What do you think of Valentine’s Day?  Do you see it as a chance to celebrate love, or a day hijacked by commercial exploitation? Is it fun and meaningful, or do you feel cynical about it? Perhaps you enjoy it, or perhaps you feel excluded by it.

For some people it might be a sad day because it is a reminder of their loneliness or the loss of someone they love.

For me, this year, Valentine’s Day is a chance to reflect on what love actually is.  Is it chocolates and flowers, or is it something more enduring? Is it romance, or is it commitment?

I had a chance to think about this on hearing a friend describe how challenging they were finding their “tweenager”.  Let’s face it, when you have a family, love can seem pretty demanding:

  • All those broken nights when they’re a baby, when you’re up feeding at 3.00am
  • Just when you think they’re sleeping through the night, you realise interruptions will continue long into childhood with things like bad dreams, sickness, and early morning wake ups
  • Once they’re at school, there’s the daily grind of getting them up and out of the house on time
  • There’s the constant nagging to brush their teeth, do their homework, eat their vegetables … the list could go on
  • Once they’re teenagers, there are the worries about their social media or gaming addiction, what boundaries to set on their freedoms, concerns about their exams, their partying, their relationships, their career choices.
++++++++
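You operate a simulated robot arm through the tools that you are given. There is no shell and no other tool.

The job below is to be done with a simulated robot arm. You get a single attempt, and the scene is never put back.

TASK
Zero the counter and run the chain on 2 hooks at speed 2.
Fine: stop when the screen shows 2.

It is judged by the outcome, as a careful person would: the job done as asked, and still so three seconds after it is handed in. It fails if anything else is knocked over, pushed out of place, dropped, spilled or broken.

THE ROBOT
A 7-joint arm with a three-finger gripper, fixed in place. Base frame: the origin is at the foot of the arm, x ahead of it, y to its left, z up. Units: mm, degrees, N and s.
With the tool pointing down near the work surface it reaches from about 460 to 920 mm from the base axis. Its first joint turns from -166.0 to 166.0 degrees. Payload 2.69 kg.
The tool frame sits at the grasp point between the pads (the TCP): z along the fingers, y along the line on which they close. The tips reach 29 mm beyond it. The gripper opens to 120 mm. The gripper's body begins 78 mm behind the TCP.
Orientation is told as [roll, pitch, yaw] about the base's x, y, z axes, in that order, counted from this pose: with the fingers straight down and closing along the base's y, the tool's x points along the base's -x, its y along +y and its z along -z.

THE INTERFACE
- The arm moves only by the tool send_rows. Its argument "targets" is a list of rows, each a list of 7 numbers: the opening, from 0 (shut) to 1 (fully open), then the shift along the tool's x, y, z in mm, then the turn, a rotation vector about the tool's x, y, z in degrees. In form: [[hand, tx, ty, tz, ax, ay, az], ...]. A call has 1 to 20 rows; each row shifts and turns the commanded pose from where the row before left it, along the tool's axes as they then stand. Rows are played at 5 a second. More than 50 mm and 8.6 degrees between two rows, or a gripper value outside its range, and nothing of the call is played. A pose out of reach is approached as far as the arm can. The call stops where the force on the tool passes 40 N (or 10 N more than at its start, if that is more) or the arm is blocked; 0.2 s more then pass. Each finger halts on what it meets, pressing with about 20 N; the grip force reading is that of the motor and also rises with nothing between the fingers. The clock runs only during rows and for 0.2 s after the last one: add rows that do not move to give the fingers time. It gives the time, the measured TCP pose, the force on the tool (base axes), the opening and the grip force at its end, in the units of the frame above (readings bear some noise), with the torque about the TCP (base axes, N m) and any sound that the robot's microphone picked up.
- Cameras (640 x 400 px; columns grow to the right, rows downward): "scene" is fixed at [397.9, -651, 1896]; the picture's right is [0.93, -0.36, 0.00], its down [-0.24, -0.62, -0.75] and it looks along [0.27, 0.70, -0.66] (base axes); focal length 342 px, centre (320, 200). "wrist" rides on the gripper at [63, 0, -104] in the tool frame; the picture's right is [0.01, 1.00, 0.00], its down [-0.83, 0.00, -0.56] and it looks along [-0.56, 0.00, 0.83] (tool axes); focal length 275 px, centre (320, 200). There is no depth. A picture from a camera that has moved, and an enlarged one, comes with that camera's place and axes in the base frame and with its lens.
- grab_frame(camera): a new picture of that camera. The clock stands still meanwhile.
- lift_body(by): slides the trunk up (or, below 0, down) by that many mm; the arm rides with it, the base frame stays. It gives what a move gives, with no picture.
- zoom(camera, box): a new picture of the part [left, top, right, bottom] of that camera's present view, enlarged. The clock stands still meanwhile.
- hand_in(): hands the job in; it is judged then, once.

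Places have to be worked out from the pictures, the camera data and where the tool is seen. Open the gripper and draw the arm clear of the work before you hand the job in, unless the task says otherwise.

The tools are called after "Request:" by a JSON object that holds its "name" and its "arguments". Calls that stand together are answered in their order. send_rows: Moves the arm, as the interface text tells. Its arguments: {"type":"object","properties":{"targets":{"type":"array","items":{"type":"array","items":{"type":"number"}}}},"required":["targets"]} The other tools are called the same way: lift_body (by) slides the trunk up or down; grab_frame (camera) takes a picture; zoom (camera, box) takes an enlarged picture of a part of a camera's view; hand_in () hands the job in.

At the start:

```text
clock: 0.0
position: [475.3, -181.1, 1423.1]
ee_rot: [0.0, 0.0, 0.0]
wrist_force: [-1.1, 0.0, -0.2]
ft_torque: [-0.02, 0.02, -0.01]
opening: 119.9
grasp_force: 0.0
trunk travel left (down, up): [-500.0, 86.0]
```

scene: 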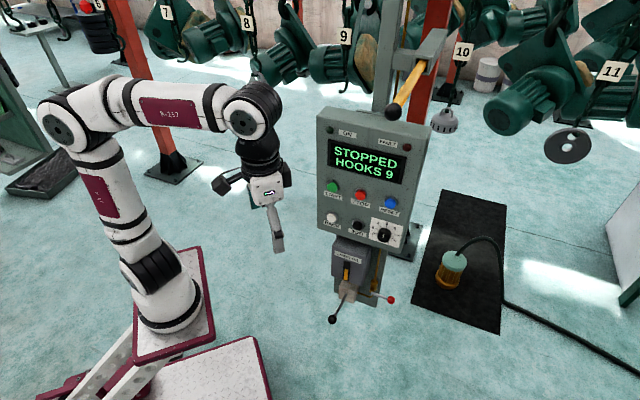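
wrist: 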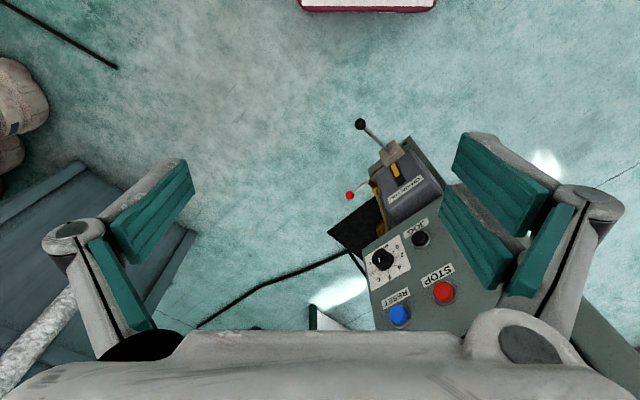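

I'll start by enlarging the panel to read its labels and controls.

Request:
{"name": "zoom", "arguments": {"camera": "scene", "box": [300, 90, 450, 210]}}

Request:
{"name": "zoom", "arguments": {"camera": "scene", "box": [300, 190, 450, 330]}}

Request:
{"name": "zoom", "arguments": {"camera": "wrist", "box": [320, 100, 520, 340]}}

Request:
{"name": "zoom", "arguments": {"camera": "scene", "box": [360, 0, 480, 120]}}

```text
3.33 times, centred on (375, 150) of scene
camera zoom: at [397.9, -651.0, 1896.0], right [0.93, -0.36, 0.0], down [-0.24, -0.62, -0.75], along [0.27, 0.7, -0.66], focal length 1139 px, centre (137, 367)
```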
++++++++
It’s not easy being a Mum!

At this point, we might even regret ever believing in love and allowing ourselves to be seduced by the sentiments behind Valentine’s Day!
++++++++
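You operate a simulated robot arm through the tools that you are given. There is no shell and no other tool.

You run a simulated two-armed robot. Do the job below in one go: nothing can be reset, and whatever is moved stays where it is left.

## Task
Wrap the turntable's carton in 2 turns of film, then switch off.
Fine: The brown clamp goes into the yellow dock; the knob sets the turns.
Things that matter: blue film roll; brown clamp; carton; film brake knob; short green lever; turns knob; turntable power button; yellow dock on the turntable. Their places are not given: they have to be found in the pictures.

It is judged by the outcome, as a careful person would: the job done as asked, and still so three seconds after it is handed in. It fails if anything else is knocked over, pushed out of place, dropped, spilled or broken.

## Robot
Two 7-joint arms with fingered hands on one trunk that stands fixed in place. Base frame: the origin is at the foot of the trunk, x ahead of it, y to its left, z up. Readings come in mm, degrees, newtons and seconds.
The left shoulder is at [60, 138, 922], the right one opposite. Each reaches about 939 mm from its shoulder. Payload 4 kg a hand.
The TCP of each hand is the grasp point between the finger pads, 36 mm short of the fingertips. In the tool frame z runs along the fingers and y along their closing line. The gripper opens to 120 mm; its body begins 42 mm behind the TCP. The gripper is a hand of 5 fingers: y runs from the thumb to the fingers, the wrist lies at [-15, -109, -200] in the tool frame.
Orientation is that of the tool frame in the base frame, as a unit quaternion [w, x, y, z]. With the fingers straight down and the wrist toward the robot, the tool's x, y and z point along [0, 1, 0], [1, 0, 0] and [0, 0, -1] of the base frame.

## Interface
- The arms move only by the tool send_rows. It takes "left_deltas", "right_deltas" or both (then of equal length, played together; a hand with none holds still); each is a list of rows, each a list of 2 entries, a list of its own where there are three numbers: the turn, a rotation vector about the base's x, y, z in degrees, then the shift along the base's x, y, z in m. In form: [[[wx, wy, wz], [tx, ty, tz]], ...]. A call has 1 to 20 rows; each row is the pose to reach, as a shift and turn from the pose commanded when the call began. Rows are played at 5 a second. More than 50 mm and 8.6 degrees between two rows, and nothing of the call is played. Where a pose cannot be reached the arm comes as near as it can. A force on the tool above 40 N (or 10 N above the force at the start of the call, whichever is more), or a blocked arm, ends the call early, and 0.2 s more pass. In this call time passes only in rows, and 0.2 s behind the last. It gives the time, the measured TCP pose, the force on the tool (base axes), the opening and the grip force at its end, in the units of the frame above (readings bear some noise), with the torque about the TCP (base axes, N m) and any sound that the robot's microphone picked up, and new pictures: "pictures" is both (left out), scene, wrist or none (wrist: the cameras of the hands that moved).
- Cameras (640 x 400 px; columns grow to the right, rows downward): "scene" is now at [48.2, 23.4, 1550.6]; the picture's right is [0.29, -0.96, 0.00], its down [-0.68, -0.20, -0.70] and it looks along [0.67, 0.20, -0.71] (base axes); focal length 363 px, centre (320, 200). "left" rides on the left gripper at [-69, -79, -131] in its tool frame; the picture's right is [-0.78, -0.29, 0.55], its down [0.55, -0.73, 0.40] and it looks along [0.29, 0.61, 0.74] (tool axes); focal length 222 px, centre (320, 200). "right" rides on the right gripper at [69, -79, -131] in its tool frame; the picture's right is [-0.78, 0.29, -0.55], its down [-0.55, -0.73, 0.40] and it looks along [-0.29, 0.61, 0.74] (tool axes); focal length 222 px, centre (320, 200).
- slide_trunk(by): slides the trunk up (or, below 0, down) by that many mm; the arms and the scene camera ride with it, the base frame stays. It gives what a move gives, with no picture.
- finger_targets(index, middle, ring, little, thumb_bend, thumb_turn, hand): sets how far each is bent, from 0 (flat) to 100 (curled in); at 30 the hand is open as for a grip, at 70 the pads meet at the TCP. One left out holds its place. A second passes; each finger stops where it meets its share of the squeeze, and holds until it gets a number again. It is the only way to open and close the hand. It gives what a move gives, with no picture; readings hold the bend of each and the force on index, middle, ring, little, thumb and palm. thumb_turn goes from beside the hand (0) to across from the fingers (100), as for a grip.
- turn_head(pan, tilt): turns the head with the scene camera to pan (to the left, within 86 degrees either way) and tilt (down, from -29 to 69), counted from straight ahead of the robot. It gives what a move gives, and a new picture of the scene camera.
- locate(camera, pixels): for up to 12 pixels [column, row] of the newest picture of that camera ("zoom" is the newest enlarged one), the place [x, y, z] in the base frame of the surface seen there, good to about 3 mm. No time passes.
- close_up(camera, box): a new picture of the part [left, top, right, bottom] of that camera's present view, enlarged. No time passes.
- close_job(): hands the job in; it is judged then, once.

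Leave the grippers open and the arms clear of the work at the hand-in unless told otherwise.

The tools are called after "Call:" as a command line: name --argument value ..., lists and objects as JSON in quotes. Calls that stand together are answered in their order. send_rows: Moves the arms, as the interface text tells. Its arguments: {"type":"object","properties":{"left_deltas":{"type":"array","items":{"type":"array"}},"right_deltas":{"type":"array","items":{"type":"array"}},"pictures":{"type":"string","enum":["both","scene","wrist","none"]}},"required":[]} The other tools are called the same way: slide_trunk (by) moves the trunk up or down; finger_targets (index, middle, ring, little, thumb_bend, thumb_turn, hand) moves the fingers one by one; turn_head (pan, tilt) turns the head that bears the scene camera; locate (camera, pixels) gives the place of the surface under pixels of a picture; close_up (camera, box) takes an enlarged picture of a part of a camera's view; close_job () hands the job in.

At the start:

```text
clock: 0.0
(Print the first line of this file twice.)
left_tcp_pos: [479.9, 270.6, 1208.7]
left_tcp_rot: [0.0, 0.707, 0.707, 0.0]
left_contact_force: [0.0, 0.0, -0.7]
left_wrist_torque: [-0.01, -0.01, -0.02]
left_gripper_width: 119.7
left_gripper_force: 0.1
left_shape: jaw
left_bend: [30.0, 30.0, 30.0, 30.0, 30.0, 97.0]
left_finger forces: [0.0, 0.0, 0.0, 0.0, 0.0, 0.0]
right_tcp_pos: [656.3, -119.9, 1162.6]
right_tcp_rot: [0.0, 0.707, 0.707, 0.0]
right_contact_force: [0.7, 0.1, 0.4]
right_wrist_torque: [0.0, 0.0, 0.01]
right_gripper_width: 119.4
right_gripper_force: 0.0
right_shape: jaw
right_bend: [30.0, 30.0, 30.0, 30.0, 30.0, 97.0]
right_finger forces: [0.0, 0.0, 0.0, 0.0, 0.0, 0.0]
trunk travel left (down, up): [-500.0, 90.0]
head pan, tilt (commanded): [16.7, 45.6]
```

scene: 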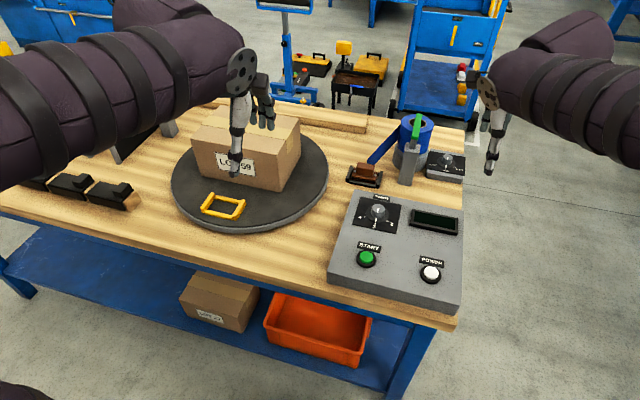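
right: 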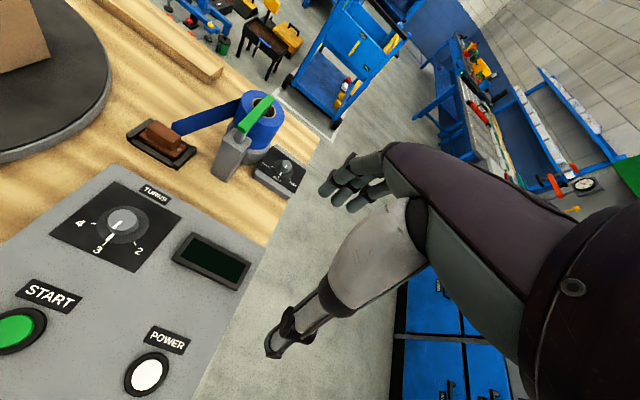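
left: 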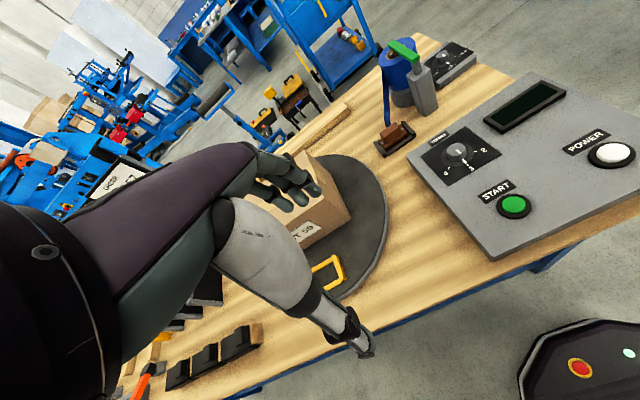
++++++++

Perhaps, we think, we should never have had such high hopes of a relationship and subsequent family life.

And so, as we face the demands of everyday life, is there anything we can do to improve things in our family?

1. Improve Our Relationship With Ourselves

First and foremost, as a Mum, we need to think well of ourselves.  If we struggle to do so, we may well find our relationships are affected.

Often the problem with motherhood is that it can sap confidence.  We go from being independent women in some control of their work and personal lives, to women who struggle to get out of the house in the morning.  A few months of being at the mercy of a small person – or several small people – and we begin to wonder who we really are.

Without a strong sense of self it can feel like we are defined by our role as mother.

When that happens we begin to look to our parenting skills as an indicator of our success.  We forget that there is another individual involved – our child who has their own personality and needs – and we discount their role in our measurement of ourselves.

Therefore, being a parent might induce feelings of not being good enough because our child does not do random things like eat a wide variety of food, learn to read before the age of four, or speak politely to strangers.

It’s important to remember that we are not defined by what we do

Probably one of the easiest ways to understand this is to think about your love for your child.  Do you love them for what they do?  Do you love them for the speed in which they learned to toddle, to read, to ride a bike?

Or do you love them simply because they ARE?

It’s the same for you.

Day after day, it helps to remind ourselves that we are enough.  It’s not about what we do, but simply the fact that we’re here, with all our messiness and all our faults.  But most importantly, in our uniqueness.  No one else is like us.  There’s only us and that’s why we’re lovable.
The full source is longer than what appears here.